調査は、会社の非常食の備蓄管理を行っている全国の総務担当者110人を対象として、2024年1月にインターネットで実施されました。
調査の結果、全体の92.7%が「企業においても、備蓄の重要性は高まっている」と回答。「備蓄の重要性は高まっている」と答えた102人にその理由を複数回答可で答えてもらったところ、「いつ災害が起きてもおかしくないから」(86.1%)や「従業員が安心して働ける環境が重視されているから」(48.0%)が上位に挙げられました。
そのほか、自由回答では「東日本震災の際に備蓄品がありとても助かった。

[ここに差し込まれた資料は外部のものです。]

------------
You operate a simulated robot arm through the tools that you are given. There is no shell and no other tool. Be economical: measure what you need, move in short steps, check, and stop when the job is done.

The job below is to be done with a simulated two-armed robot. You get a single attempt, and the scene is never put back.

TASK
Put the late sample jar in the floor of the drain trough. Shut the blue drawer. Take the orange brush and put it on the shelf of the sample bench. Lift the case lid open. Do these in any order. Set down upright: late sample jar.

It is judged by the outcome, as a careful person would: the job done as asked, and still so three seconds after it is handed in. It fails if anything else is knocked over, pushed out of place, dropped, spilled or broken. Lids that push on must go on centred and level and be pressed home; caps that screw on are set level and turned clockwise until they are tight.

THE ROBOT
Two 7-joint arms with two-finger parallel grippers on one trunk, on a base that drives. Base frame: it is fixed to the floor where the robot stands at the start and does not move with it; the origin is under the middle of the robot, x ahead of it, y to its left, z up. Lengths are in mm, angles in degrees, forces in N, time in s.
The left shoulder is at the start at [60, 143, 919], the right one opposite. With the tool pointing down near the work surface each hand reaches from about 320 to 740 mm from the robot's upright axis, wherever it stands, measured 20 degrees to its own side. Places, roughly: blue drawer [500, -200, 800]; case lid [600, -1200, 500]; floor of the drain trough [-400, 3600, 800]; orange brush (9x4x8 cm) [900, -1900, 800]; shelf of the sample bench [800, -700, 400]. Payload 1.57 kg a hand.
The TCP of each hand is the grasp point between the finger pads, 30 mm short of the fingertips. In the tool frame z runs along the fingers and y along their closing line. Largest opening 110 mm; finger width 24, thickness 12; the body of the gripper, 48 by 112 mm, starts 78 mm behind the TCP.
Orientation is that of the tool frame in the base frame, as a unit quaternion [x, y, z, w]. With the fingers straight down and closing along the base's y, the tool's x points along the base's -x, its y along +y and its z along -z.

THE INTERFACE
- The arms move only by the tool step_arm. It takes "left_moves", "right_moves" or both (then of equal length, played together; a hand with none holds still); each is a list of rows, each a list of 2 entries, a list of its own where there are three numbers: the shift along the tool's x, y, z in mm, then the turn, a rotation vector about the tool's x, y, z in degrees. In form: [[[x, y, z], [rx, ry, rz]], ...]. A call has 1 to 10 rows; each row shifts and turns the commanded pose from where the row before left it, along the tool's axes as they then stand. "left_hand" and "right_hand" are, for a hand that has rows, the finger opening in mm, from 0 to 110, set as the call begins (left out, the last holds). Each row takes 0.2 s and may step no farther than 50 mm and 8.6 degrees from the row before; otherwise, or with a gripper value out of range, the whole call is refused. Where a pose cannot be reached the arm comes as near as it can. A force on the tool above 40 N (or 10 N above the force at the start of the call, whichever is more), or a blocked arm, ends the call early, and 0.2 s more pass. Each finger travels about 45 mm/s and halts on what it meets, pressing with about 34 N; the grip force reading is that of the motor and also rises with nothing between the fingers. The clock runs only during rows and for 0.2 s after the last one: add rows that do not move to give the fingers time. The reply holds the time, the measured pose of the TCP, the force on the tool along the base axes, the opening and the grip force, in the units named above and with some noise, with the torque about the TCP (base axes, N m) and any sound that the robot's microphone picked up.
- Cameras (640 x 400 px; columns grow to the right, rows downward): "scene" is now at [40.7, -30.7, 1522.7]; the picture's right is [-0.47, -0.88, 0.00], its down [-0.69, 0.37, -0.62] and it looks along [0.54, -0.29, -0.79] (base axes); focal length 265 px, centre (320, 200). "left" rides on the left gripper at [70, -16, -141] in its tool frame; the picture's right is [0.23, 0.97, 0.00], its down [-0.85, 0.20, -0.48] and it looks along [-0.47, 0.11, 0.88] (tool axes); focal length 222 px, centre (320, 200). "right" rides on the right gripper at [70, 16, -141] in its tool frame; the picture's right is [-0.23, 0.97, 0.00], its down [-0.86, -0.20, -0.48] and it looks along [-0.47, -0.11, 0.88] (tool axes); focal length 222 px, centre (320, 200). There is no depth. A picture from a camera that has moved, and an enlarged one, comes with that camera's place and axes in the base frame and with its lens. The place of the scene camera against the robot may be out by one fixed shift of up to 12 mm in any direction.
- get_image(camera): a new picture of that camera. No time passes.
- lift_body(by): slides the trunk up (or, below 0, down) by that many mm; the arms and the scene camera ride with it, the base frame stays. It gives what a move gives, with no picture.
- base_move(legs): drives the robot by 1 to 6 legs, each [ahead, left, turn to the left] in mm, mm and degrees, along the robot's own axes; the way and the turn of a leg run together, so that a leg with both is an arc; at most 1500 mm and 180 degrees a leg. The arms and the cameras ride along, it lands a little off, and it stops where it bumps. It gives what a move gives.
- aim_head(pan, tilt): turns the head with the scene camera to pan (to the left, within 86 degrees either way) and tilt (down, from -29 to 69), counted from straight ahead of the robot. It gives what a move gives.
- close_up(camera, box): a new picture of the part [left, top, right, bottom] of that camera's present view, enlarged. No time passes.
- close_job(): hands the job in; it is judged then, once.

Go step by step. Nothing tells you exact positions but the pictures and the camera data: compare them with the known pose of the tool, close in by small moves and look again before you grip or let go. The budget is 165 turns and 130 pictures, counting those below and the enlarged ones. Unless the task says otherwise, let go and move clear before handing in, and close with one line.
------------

今回の能登地震で改めて備蓄品の大切さを再認識した」「国や自治体からの物質提供までは時間がかかるから」といった意見も聞かれました。
続けて、全回答者に「自社の備蓄品について、十分に従業員に周知できていますか」と質問したところ、「全くできていない」が1.8%、「あまりできていない」が30.0%という結果になりました。
また、備蓄品の管理を行うにあたって、全体の72.3%が「悩みがある」と回答。そこで、悩みがある80人に具体的な悩みを複数回答で答えてもらったところ、「賞味期限や使用期限の管理が面倒」(68.8%)、「備蓄品の量がわからない」(43.8%)、「管理に余計なコストがかかる」(42.5%)といった回答が上位に挙げられました。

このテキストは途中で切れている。